Design considerations for a community test site

  • RF containment. Use anechoic chambers or screened outdoor ranges for low-power experiments. For anything above near-field low-power tests, move to a sanctioned range. Emulators are preferable for anything that could affect commercial services.
  • Repeatability. Emulators and managed testbeds yield repeatable fading and interference conditions. If your goal includes reproducible performance metrics for algorithms, do not skip emulation.
  • Data sharing and legal posture. Keep clear data-handling policies and anonymize anything that touches third party networks. Use written agreements and liability insurance when working with external partners.

How to start this month (practical roadmap)

  1. Prototype in software and SDR in a shielded lab or emulator. Export recorded I/Q data and noise profiles. Colosseum style facilities are a good next step.
  2. Engage an institutional partner. A university or PAWR platform sponsor can help with spectrum coordination and FAA/UAS approvals.
  3. If you must radiate on-site, prepare a Part 5 or STA package and submit it well before the planned test date.

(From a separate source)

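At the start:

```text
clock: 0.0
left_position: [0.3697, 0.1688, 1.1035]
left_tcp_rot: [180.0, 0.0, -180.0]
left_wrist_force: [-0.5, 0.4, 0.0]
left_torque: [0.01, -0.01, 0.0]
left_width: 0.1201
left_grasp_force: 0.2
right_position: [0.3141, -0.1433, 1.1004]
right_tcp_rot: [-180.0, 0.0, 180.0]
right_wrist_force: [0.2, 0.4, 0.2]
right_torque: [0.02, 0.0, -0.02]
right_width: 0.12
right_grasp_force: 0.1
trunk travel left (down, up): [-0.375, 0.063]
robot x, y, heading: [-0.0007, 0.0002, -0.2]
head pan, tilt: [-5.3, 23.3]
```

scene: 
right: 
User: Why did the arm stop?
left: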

Anticipate questions on noninterference and provide monitoring plans.
  4. Book time on a sanctioned range for anything requiring higher power or integrated C-UAS effects testing. Work with range control on safety, environmental, and airspace deconfliction.

Closing advice Community groups should treat EW testing the same way an aircraft does: plan, simulate, coordinate, and then execute within authorized corridors. Emulation and managed testbeds let you move fast and fail cheap without creating public risk. When you need full-spectrum validation, use sanctioned ranges and formal experimental licenses. Follow the law, document everything, and build relationships with operators who understand the logistics of range control and spectrum coordination. That approach keeps your results credible and your community out of trouble.